Even when the story we’ve written about them is a positive one, we’re still holding onto the past. And that past doesn’t leave much room for anything new to emerge.

Wonder and curiosity are the doorways to connection.

In a work relationship—especially one that feels stuck, strained, or stagnant—being willing to not know is a quiet superpower. It opens up space. It signals to your nervous system that you don’t have to control the outcome. That something new might be waiting.

Recently, I worked with a client navigating tension with a colleague.

She came in certain:

“It will never change. We’re just too different.”

I asked her to pause. To get still.
To not figure it out—just to let something else in.

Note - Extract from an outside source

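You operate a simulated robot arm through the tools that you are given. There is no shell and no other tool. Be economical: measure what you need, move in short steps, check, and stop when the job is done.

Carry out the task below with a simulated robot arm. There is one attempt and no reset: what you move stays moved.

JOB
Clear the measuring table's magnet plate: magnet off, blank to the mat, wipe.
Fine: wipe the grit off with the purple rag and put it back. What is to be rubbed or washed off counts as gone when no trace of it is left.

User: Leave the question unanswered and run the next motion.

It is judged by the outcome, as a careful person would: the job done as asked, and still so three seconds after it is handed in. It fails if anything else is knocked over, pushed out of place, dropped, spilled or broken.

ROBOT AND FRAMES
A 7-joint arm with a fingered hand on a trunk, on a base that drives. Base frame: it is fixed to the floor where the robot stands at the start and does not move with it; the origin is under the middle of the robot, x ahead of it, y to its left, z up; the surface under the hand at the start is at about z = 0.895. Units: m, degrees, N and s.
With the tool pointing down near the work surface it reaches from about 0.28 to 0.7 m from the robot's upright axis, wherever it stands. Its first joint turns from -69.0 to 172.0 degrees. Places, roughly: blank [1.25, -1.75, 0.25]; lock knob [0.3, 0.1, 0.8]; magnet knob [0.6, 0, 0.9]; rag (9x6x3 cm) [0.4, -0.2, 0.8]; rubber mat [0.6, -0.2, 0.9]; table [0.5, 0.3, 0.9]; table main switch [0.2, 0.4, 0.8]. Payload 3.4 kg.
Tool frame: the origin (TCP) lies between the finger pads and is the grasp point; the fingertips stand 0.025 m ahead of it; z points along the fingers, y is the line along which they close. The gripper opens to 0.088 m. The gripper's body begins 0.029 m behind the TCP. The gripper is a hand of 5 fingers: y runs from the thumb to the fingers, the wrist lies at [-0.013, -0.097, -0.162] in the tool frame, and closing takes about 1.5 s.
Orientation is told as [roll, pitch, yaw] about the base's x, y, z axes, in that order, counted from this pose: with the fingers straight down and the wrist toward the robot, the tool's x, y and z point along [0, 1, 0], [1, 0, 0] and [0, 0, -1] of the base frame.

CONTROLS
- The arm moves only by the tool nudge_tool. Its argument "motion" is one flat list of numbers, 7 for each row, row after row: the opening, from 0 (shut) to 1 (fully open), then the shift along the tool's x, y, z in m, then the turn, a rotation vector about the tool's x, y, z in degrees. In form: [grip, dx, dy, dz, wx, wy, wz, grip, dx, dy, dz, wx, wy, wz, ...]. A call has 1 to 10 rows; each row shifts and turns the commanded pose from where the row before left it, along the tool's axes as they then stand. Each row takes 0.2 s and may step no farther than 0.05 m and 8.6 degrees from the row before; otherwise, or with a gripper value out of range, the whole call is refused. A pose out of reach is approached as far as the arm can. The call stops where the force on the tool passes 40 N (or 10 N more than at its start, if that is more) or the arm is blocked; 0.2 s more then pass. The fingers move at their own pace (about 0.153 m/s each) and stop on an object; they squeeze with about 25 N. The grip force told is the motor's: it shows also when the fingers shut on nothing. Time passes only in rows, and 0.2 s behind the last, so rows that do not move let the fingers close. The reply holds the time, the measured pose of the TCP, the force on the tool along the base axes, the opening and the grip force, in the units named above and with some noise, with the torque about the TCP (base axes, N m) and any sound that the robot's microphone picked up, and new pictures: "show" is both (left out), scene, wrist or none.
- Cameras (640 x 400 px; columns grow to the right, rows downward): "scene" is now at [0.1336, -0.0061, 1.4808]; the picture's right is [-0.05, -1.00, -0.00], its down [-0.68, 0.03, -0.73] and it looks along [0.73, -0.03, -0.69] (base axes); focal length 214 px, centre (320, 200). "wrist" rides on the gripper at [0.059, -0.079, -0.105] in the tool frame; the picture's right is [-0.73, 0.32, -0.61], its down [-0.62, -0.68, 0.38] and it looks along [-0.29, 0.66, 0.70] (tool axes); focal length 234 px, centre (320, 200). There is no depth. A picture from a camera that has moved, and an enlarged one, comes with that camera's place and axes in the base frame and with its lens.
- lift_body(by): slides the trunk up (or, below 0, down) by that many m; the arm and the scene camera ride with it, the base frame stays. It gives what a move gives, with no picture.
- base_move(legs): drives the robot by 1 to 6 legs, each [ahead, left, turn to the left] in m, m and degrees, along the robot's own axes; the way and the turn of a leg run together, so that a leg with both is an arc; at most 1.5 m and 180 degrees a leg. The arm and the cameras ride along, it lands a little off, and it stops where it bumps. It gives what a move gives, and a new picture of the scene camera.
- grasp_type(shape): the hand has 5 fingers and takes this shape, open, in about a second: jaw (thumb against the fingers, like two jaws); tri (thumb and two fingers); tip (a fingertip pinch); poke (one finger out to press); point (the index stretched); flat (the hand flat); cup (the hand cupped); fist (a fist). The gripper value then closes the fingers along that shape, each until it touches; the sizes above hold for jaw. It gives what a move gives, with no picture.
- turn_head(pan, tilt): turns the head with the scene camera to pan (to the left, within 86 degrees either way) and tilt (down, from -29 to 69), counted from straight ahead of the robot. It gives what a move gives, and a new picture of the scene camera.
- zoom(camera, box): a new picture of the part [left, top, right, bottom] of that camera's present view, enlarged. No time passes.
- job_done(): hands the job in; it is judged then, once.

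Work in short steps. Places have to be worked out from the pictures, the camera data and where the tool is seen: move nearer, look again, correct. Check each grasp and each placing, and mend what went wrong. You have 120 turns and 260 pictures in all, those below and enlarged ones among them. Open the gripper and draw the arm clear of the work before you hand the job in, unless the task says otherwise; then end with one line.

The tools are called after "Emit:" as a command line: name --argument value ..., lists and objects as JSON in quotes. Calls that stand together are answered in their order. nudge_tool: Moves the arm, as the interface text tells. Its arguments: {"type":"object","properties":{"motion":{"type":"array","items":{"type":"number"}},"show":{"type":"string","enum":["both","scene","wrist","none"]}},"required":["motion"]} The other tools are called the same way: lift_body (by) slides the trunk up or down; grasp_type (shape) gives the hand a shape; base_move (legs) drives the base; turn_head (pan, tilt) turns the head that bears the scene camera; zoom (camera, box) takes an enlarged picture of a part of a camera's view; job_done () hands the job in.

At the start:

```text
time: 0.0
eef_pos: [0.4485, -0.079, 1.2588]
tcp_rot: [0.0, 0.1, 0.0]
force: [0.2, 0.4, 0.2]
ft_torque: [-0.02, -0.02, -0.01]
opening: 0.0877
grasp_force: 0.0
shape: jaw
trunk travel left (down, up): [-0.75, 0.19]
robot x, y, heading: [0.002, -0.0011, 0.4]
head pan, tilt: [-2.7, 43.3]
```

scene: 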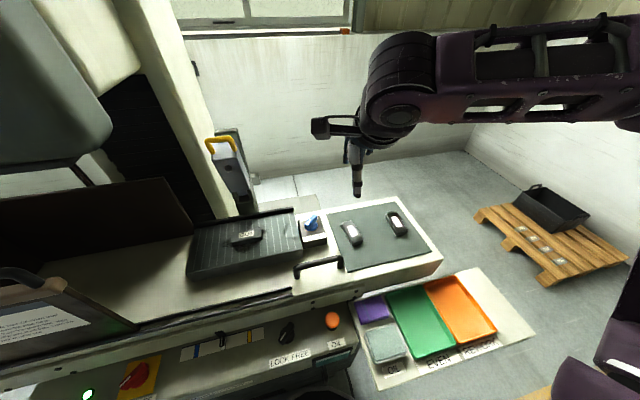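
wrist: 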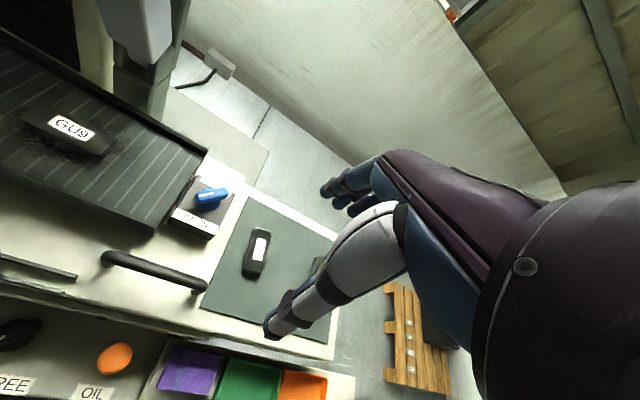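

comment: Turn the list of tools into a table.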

She sat quietly, then noticed two birds landing side by side on a wire.
She smiled. Teared up. Then whispered,

“I think I just need to let her be her. And me be me.”

That shift didn’t come from a strategy. It went from a space.
From not knowing long enough to let something softer arise.

She didn’t need a plan. She needed a moment.

And in that moment, the relationship began to shift—not because her colleague changed, but because she was seeing her with new eyes.

The invitation is this:

Let go of who you think someone is.
Let go of who you’ve decided they aren’t.
Meet them again.
See what you’ve never seen.
That’s where real connection lives.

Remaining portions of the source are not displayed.